D.D. Emmons explains the background to this treaty in an Our Sunday Visitor article from July last year:

Beginning in 1850, King Victor Emmanuel II of Piedmont-Sardinia started his quest to consolidate all of Italy under one government and become the king of a unified Italy. The largest of the many independent Italian states were those controlled by the pope, who at the time was Pius IX (r. 1846-78), a serious stumbling block to Italian unification. The king, either through negotiations or threat of force, began annexing areas of Italy under a new national government. Pope Pius refused to relinquish any of his holdings, but the king occupied one Papal State after another, until by 1860 he had seized all the papal holdings except for the city of Rome. The new central government wanted Rome as the nation’s capital city, but the pope would have none of it. Protected by a French garrison, Pius refused to recognize Victor Emmanuel’s government and decried what he considered to be the robbery of the Papal States: the seizure of Church property belonging to all Catholics. . . .

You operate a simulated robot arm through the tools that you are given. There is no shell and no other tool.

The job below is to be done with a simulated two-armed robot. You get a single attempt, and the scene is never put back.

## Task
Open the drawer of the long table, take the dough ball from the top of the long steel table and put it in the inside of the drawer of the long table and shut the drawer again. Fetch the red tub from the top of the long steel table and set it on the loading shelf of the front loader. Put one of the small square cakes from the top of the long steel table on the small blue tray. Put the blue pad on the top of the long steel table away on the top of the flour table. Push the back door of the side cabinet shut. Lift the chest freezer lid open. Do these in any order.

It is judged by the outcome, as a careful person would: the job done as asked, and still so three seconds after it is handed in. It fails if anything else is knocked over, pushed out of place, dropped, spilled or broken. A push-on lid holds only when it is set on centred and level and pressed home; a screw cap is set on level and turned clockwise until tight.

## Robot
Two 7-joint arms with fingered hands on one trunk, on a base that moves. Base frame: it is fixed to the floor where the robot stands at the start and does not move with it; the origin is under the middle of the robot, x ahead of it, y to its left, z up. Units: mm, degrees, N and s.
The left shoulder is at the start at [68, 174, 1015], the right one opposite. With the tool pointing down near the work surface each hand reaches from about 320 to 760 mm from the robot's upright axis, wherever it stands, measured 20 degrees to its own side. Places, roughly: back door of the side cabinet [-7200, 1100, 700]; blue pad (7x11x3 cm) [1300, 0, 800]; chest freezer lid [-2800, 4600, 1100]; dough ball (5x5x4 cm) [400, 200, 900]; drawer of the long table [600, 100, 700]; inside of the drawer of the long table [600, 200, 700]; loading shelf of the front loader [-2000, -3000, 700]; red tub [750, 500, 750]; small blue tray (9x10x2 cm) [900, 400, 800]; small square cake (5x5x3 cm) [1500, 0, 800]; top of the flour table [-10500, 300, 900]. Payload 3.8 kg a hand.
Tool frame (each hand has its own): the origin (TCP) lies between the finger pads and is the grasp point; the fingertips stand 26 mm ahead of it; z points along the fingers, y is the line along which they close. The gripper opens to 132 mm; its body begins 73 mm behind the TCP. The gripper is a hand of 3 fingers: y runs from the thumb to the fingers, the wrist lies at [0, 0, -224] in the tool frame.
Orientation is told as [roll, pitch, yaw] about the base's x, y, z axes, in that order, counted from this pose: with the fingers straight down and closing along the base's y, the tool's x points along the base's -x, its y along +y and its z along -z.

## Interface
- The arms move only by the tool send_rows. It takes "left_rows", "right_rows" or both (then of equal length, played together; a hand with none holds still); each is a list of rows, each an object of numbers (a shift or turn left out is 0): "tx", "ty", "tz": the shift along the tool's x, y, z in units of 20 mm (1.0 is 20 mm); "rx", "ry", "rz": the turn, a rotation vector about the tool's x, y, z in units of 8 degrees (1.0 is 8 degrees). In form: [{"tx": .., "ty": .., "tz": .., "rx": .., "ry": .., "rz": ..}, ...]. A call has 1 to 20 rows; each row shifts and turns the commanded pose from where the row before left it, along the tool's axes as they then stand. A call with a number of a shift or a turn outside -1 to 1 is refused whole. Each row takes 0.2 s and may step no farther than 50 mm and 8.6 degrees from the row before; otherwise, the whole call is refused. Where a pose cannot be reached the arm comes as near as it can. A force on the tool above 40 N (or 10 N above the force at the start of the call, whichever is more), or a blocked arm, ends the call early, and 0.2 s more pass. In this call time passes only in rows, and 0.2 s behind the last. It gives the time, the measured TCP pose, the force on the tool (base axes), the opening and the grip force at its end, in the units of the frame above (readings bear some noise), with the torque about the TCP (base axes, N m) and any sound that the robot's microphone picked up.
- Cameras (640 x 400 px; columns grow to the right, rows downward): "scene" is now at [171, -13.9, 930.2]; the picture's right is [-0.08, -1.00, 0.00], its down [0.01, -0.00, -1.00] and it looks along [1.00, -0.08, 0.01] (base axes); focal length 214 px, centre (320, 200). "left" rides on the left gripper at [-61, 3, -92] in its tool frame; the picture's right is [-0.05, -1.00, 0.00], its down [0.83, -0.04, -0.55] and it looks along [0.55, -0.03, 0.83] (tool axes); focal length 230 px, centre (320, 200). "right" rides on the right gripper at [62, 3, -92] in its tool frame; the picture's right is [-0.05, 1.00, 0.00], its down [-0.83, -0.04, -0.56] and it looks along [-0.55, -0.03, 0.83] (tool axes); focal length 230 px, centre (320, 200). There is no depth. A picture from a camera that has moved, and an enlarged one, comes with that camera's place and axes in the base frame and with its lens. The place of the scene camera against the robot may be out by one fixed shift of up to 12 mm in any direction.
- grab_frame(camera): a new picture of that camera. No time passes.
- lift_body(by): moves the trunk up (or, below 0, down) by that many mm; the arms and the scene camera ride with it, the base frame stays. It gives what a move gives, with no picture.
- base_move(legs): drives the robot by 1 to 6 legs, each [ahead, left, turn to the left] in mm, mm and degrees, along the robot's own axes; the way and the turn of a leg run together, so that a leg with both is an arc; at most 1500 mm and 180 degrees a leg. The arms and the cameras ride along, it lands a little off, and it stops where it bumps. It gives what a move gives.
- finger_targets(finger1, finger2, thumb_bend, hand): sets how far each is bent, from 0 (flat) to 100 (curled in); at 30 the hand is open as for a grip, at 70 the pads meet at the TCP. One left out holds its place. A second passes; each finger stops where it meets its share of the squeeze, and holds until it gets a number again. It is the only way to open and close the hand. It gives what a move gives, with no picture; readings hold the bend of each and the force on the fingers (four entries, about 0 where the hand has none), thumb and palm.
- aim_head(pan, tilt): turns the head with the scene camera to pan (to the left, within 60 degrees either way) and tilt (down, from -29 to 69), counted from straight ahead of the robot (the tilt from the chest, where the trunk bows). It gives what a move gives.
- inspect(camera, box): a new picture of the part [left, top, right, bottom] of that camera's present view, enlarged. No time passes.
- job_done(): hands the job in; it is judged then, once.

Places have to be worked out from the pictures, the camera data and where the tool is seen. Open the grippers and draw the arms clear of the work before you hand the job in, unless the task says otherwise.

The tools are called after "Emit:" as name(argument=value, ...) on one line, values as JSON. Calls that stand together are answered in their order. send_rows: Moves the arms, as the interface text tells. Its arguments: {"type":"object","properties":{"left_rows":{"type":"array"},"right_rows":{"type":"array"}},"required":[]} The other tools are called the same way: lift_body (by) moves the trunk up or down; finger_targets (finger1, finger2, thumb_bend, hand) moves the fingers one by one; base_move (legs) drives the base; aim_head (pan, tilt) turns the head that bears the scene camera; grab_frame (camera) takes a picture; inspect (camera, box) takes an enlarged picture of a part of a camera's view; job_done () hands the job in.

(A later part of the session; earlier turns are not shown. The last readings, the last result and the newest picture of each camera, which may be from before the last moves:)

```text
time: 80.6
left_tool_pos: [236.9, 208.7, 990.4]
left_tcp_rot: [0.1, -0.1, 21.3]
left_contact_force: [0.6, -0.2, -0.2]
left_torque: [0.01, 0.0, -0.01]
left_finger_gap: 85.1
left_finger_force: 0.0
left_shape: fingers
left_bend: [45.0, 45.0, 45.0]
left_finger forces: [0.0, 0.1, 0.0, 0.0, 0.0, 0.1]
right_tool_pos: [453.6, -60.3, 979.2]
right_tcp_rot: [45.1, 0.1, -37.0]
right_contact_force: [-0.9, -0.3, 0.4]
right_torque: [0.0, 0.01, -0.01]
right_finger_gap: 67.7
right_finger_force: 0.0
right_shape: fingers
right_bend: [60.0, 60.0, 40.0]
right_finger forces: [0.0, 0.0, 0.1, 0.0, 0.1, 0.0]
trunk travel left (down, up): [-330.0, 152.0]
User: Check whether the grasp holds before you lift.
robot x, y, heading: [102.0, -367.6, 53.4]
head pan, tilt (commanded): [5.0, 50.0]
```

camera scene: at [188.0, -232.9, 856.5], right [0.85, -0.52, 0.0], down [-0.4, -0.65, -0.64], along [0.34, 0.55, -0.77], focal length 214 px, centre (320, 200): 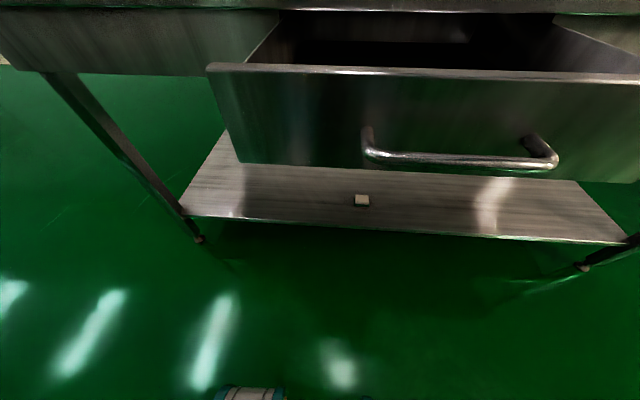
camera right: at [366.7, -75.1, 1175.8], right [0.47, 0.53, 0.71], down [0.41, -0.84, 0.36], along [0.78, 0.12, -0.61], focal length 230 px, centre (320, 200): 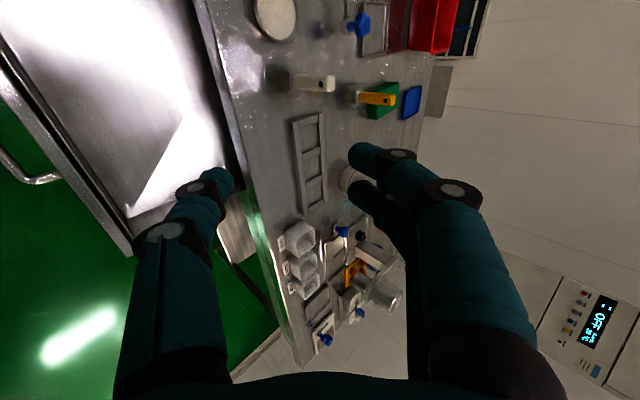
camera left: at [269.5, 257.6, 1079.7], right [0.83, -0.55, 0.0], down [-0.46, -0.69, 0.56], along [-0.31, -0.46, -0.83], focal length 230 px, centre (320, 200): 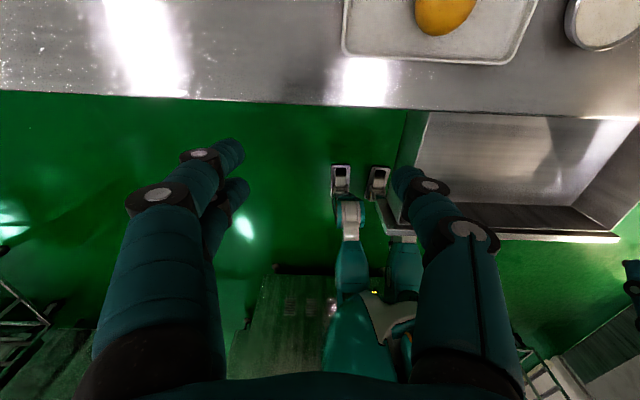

On September 20, 1870, after the French garrison protecting the pope departed to fight in the Franco-Prussian war, King Victor’s army forcibly occupied Rome. The papal domain, once over 16,000 square miles, was reduced to the Vatican’s one-sixth of a square mile. Victor, by now king of all of Italy, offered considerable concessions to Pope Pius IX if he would acknowledge the new government and the annexation of the Papal States. These concessions, called the Law of Guarantees, recognized the pope as the head of the Catholic Church in Italy, accorded the pope all the rights of a sovereign monarch and provided compensation to the Church for the Papal States. The pope adamantly declined, believing that such agreement would be tantamount to placing the papacy under the rule of and subject to the king of Italy. . . .

From 1870 to 1929, Popes Pius IX, Leo XIII, Pius X, Benedict XV, and Pius XI had considered themselves "Prisoners of the Vatican" until Pope Pius XI agreed to negotiations with the Italian Government, led by Benito Mussolini, Victor-Emmanuel's prime minister. Secretary of State, Cardinal Pietro Gasparri, represented the Pope. 

Negotiations took a few years, starting in 1926.

D.D. Emmons outlines other matters agreed to in the Treaty:

Among the treaty agreements, the Holy See acknowledged the legitimacy of the Italian government and its right to the Papal States; the Vatican was, in turn, financially compensated; and Vatican City was created and designated a sovereign nation, independent of Italy, with the pope as head of state. Catholicism became the religion of Italy; marriage laws were placed under the rule of the Church, and Catholic religious training was included in every school. The Italian government provided Vatican City with a train station, a telephone and telegraph office, a post office and a radio station. The pope was once again ruler of a sovereign nation and in no way subject to an earthly potentate. . . .

Please read the rest there

When my late husband and I went to Rome in November 2002 with our former chaplain at the WSU Newman Center, Father Carr, we noted each time we left Italy and entered Vatican City, and vice versa, crossing the border with ease!